A recent conversation with two colleagues in my department resulted in a fantastic realization. I am not radical enough. We were discussing the legitimacy of the state and the role prisons play in American society. Prison populations are incongruent in terms of race, economic power and educational level just to name a few. We could agree on the saliency of the moral facts about whom is in prison, and what the social iniquities are. Philosopher A advocated the complete abolition of prisons due to some Foucaultian critique of power and anarchist commitments. Philosopher B advocated a virulent Marxism or critical theory approach to the analysis that I could not quite follow. Admittedly, the view was a bit garbled. One of the claims made by A: state power is strongest when you are not under surveillance, that is, when you feel like you are not being watched but act in a manner as if you were being under surveillance. I broached some skepticism on this point. I simply asked what if this notion of power is more due to the fact that others take moral considerations seriously and defined morality as the set of impartial constraints we learn from upbringing and practice...
Now, I already anticipated the objection to my response. Philosopher A would say something like the internalization of moral constraints is not strictly impartial. That's all I got. I did not get that there is some dynamic of power that Aristotelian upbringing and focus on practice cannot encapsulate, and what that dynamic notion of power is, how it operates and most importantly how that view challenges my objection. Foucault has a lot to say about how power works in local contexts, and since I am no expert, I wanted to hear about it. I did more philosophical work in my head than the dismissive attitude about my objection---this is the strong point I want to make. Philosophers work by scrutinizing each other. The moment we stop "testing" our conceptions against other views that attempt undermine our own, the moment we stop having the intellectual humility to search out which political conception, critique and theory should be true is the moment we stop doing political philosophy altogether. We abandon what it is to be philosophical.
Now, my sample is small and anecdotal. It should be taken with a grain of salt. However, I have talked to many people not only at my department but at conferences too. Most of these exchanges, however, have been the expression of consistent ideology. Consistent ideology is when the young philosopher learns to employ a set of concepts and concerns within a school of thought. However, this is minimal work inasmuch as young philosophers learn to speak Quinean about epistemology and metaphysics or Heideggerian about questioning modernity. We can all speak our specialties, and political philosophers are no different. However, the point of philosophy is to preserve the living-presence of these concepts. The moment these concepts become calcified is the moment we stop questioning them.
I am not advocating that someone cannot be a Rawlsian or any other such label. However, I am questioning that thinking stops with being a convinced this or that philosophy--the moment that happens is the moment philosophy becomes ideology. I suspect such a move from disciplines that do not engage in systematic argumentation about central commitments or core beliefs.
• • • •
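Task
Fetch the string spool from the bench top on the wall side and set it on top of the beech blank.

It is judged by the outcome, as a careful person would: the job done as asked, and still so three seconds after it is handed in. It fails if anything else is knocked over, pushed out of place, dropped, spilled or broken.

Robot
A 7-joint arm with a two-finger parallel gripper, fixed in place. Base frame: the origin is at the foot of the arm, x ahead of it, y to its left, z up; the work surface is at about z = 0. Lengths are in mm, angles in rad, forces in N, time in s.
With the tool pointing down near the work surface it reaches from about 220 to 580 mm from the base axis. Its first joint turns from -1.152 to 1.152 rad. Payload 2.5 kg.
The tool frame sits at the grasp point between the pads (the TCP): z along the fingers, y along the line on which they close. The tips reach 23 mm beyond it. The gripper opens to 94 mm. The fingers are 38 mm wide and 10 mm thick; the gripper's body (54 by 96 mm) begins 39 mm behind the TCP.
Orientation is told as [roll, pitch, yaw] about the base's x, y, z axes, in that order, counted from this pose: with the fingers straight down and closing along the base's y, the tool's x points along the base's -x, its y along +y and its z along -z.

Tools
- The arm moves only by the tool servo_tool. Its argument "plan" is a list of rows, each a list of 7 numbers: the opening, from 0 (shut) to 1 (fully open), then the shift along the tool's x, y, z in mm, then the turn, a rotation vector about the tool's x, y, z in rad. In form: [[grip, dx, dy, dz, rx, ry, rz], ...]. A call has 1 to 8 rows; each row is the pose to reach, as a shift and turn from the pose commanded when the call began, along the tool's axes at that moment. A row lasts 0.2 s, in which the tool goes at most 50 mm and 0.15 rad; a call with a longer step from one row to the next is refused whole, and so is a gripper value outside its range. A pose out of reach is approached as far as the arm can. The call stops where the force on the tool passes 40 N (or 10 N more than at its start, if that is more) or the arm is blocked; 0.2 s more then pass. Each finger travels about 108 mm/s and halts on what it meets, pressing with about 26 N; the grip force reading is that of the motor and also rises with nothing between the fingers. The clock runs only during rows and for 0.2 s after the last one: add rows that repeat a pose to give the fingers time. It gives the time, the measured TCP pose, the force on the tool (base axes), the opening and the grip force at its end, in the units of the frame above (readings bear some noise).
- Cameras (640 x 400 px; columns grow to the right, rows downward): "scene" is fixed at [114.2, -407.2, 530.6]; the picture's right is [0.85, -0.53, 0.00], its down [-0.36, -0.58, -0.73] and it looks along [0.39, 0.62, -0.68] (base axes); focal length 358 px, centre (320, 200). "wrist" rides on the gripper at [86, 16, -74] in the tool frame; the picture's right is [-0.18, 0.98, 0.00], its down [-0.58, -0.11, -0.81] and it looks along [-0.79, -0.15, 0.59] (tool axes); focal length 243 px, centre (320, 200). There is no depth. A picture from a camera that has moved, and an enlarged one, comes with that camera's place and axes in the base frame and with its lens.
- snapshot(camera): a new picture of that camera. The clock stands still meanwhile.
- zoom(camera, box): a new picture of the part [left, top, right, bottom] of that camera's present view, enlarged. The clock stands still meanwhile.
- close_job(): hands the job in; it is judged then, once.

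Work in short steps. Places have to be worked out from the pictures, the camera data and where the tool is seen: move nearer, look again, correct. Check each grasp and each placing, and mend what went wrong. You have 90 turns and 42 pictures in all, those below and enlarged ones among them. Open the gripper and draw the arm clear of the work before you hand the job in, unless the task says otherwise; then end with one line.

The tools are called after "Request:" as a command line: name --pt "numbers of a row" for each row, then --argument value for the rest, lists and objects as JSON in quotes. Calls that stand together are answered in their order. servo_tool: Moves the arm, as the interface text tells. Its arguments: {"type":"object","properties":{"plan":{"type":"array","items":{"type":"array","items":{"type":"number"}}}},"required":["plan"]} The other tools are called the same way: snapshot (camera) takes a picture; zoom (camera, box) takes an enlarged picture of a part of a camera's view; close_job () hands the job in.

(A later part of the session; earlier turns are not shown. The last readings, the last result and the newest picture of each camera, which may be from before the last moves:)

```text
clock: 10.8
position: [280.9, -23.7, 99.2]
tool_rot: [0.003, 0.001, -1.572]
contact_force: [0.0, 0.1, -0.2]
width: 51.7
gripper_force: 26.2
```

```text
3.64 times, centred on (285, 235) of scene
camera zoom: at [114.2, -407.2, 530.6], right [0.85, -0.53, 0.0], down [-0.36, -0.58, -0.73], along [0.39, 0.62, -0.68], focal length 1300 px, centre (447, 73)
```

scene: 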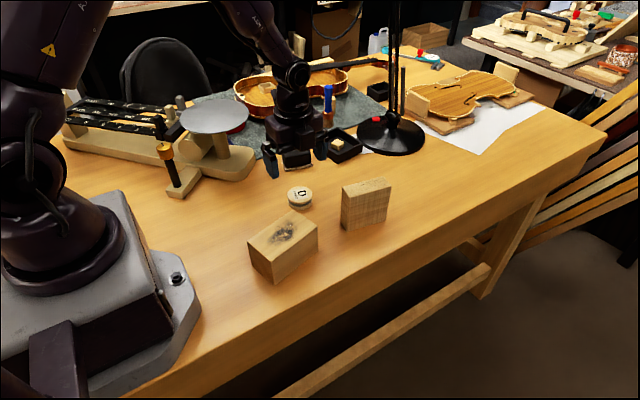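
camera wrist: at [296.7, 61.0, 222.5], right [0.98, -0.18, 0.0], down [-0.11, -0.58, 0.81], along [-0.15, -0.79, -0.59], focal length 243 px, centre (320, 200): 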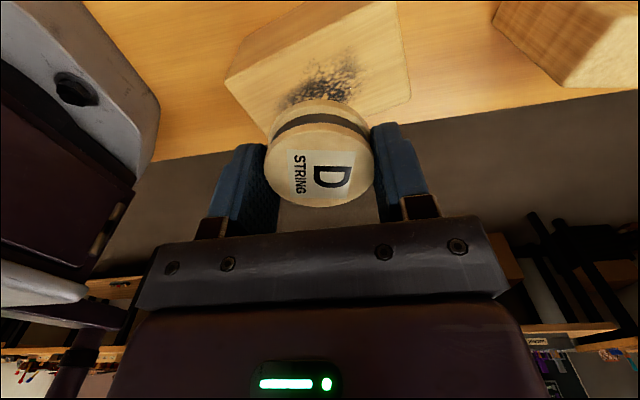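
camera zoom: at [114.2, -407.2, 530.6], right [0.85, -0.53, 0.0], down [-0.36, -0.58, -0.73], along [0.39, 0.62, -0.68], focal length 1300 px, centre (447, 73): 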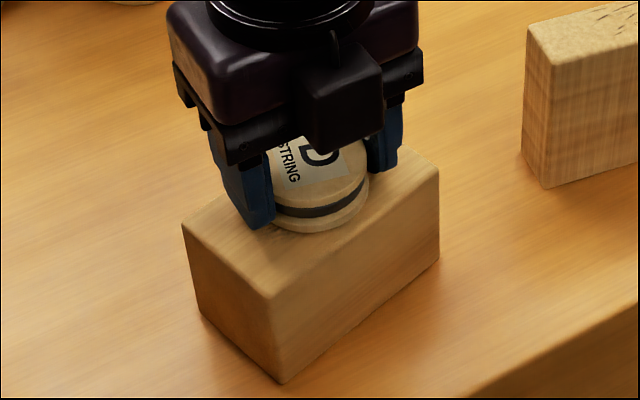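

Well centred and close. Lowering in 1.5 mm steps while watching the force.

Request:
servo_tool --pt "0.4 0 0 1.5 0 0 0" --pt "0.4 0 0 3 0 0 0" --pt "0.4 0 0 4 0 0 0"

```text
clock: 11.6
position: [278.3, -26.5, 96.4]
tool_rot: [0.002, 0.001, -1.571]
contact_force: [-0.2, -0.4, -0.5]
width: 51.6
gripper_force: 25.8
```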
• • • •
I anticipate the English literary theorist who does not attempt to undermine the logical possibility of her appropriation of Foucault for the purposes of interpreting a text or the political theorist that appropriates Habermas. The appropriation is often ideological, and the scholarship of said philosopher is lacking (and decent exposition of central texts). For them, it is in the act of appropriating the theory we conceive and evaluate that matters. This is why the analogy of the philosopher to the theoretical physicist has some weight. I do theory and engage in theorizing so that others do not have to theorize just as much as the theoretical physicist does theory so that the experimentalists can carry on. The employment of these concepts outside their philosophical domain requires the fact that I test them out.
Given the fact that the qualitative questions philosophers address and the fact that philosophical questions are indefinite, these questions could be asked and reflected interminably. Therefore, it becomes incumbent upon us to arrive at answers and put them into logical form. The logical form of an argument provides normative ways we can all agree on in order to reflect on these questions. In addition, the form arguments take need not reflect solely the influence of argumento-centricism and its tendency to logocentrism. Any number of Continental authors can be read as having intelligent points, critiques and arguments. The point, however, is to at least strive for consistency.
So let me return to my experience. A and B are solidly convinced of their belief structure and in their inability to put that belief structure into tension with others, they are advocating an ideology. This relies on a distinction between philosophy and ideology, and this is what I have argued so far. Philosophy relies on the engagement with opposing viewpoints to brush up and test one's own conclusions. Ideology is the mere acceptance and eventual self-validating profusion of one's own commitments whether it be rightist libertarianism or leftist Marxism. This is what it means to be radical. Being-radicalized is a function of ideology, not the other way around.
Yet, there is the original question: what is the purpose of political philosophy?
At this point, I couldn't really answer the question. I think it is vastly more complicated than it was at the time of Rawls. In my experience, no one asks the foundational questions of this line of inquiry. The recent debt crisis and post-2008 recession has conjured new life in the critiques traditionally offered from the left about capitalism, and in equal measure the conservative justification of the neoliberal order. Moreover, it has caused an awareness and stretch of economics for other social sciences. I cannot anticipate where this will lead, but if there is any wisdom to what I've written, then let it be simple. Try to abandon ideology, and I'll always question the argument you're developing. That's why I became a philosopher, and I would hope that's why you'll question my questioning of your argument.